In in the demonstration of Lax-Milgramm lemma, they use a linear operator $A:V\to V$, where $V$ is a Hilbert space; My basic problem is how to prove that
$$\|Au\|_V=\sup_{v\in V^*}\frac{(Au,v)_V}{\|v\|_V},\ \forall u\in V$$
Till now I have only one inequality, $$\sup_{v\in V^*}\frac{(Au,v)_V}{\|v\|_V}\leq \|Au\|_V$$
what about the other inequality ? thank you for your time.

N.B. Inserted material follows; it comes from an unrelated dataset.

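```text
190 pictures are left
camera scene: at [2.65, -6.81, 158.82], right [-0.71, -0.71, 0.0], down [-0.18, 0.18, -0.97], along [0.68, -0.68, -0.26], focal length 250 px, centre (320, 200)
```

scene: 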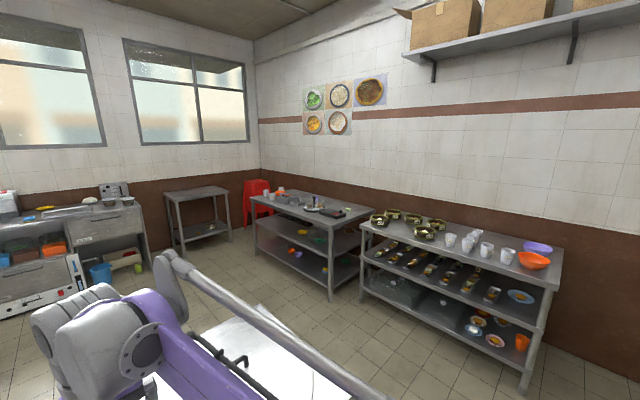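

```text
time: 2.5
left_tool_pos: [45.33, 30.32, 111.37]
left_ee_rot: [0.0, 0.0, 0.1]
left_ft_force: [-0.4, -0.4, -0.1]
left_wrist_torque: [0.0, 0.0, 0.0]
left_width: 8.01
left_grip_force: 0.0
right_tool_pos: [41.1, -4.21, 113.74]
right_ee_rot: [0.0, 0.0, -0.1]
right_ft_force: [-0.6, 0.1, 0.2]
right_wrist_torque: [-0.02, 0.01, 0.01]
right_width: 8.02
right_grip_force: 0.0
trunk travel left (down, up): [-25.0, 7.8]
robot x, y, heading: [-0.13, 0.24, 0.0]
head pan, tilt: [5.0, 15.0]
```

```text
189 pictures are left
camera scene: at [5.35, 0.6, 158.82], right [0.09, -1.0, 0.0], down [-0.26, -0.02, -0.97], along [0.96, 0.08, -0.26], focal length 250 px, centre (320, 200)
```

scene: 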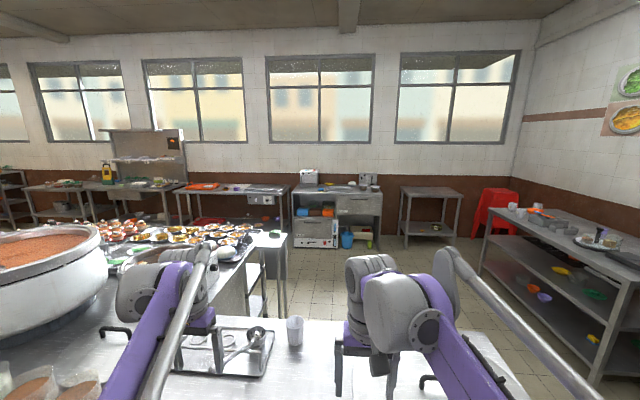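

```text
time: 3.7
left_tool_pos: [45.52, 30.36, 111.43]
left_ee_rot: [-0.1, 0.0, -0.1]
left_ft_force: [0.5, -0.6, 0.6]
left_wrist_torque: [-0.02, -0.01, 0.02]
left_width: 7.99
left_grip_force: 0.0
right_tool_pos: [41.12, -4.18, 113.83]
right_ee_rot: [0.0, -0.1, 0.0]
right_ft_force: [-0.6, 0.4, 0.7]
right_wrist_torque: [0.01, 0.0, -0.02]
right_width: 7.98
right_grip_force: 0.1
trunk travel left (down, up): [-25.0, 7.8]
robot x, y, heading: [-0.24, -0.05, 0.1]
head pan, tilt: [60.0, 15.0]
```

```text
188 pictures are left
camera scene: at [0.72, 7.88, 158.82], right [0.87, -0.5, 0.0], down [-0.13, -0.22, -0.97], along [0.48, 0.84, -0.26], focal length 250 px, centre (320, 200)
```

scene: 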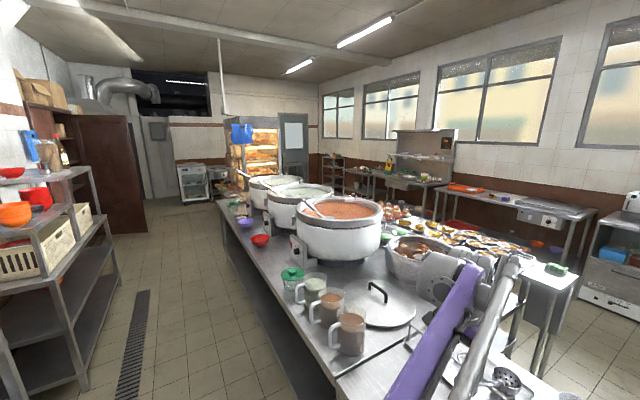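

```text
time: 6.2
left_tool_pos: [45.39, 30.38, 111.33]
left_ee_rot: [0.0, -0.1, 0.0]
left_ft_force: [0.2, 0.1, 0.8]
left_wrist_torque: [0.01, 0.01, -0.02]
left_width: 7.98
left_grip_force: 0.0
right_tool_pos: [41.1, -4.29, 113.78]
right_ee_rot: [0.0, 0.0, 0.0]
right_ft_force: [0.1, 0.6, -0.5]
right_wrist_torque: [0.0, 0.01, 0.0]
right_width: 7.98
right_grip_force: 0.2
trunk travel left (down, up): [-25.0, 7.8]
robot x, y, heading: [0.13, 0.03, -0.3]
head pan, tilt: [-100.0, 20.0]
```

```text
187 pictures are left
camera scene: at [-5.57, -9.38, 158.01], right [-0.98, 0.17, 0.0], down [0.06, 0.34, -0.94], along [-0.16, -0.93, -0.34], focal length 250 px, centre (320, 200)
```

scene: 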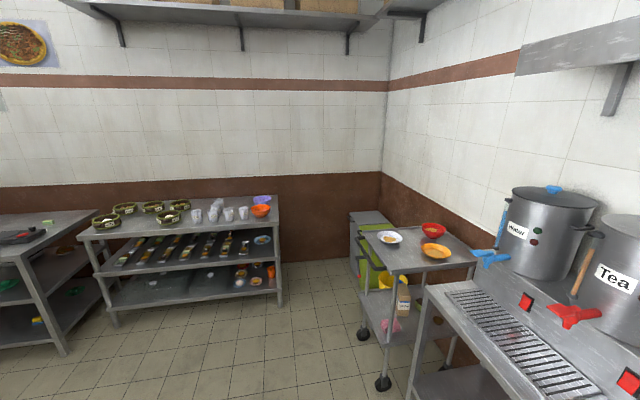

You found $$ \sup_{v\in V^{\ast }}\frac{(Au,v)_{V}}{\parallel v\parallel _{V}}\leqslant \parallel Au\parallel _{V} $$ Take $$ v=Au $$ Then $$ \frac{(Au,Au)_{V}}{\parallel Au\parallel _{V}}\leqslant \sup_{v\in V^{\ast }}% \frac{(Au,v)_{V}}{\parallel v\parallel _{V}}\leqslant \parallel Au\parallel _{V} $$ But $$ \frac{(Au,Au)_{V}}{\parallel Au\parallel _{V}}=\frac{\parallel Au\parallel _{V}^{2}}{\parallel Au\parallel _{V}}=\parallel Au\parallel _{V} $$